The election was hard to call until the last moment.

hard up

- to be short of money

I am hard up for money and I cannot go to the movie.

a harebrained idea

- a foolish/silly/stupid idea

The man is always telling us about his harebrained ideas.

I am tired of listening to my friend's harebrained ideas.

harken back to (something)

- to have started out as something

The new building harkens back to a style that appeared over 100 years ago.

harp on (something)

- to talk repeatedly and tediously about something

My friend has been harping on his lack of money for several weeks now.

hash (something) over or hash over (something)

- to discuss something in great detail

The teachers stayed after school to hash over the new class schedule.

a hassle

- a bothersome thing

It is a hassle to have to report to my boss two times a day.

a hatchet man

- a politician whose job it is to say negative things about the opposition, a person in a company who must fire extra workers or cut other expenses

The manager is acting as a hatchet man for the company president.

hate (someone`s) guts

- to feel a very strong dislike for someone

I hate my neighbors guts after she caused me many problems.

hats off to (someone)

- congratulations to someone

Hats off to our mother for organizing such a wonderful birthday party.

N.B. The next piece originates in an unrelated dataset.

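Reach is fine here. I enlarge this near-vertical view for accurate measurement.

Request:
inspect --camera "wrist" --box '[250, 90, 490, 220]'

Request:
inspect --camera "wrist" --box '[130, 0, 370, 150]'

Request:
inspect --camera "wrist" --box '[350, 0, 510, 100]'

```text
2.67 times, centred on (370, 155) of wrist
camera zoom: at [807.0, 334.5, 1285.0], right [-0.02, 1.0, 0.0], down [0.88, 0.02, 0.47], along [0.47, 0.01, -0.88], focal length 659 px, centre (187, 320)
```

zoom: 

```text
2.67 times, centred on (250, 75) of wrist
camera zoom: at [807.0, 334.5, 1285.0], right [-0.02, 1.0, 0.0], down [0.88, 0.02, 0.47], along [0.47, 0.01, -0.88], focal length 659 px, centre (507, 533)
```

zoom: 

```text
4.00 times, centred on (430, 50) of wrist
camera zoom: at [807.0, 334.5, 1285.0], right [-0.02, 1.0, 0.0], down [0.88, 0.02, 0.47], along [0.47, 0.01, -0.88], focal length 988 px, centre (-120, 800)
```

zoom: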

Hats off to the event organizer. Everybody is very happy.

Hats off to the young woman. She studied hard and will now go to a good university.

haul (someone) in or haul in (someone)

- to take someone to the police station, to arrest someone

The police hauled the man in because he was drinking while driving.

Have Idioms

have 20/20 vision

- to have good and normal ability to see

The woman has 20/20 vision and does not need glasses.

The man has 20/20 vision and can see very well.

have a ball

- to have a good time

My friend had a ball at the party last night.

have a bee in one's bonnet

- to have an idea or thought that stays in one's mind

My sister has a bee in her bonnet about going to Mexico to live.

have a big mouth

- to be a person who gossips or tells secrets

My friend has a big mouth so I do not like to tell him any secrets.

have a blowout

- to have a big wild party or sale

The university students had a blowout on their graduation day.

have a blowout

- to have a burst tire on a car or truck

Our car had a blowout on the road to the mountain.

have a bone to pick with (someone)

- to have a disagreement or problem that you want to discuss with someone, to want to talk to someone about something that he or she has done that has annoyed you

I have a bone to pick with my friend. She was one hour late for our appointment yesterday.

have a brush with (something)

- to have a brief experience with something (law, death etc.)

I had a brush with the law when my car was stopped for speeding.

have a card up one's sleeve

- to have a reserve plan or a secret advantage

The man had a card up his sleeve when he went to the bank to ask for more money for his business.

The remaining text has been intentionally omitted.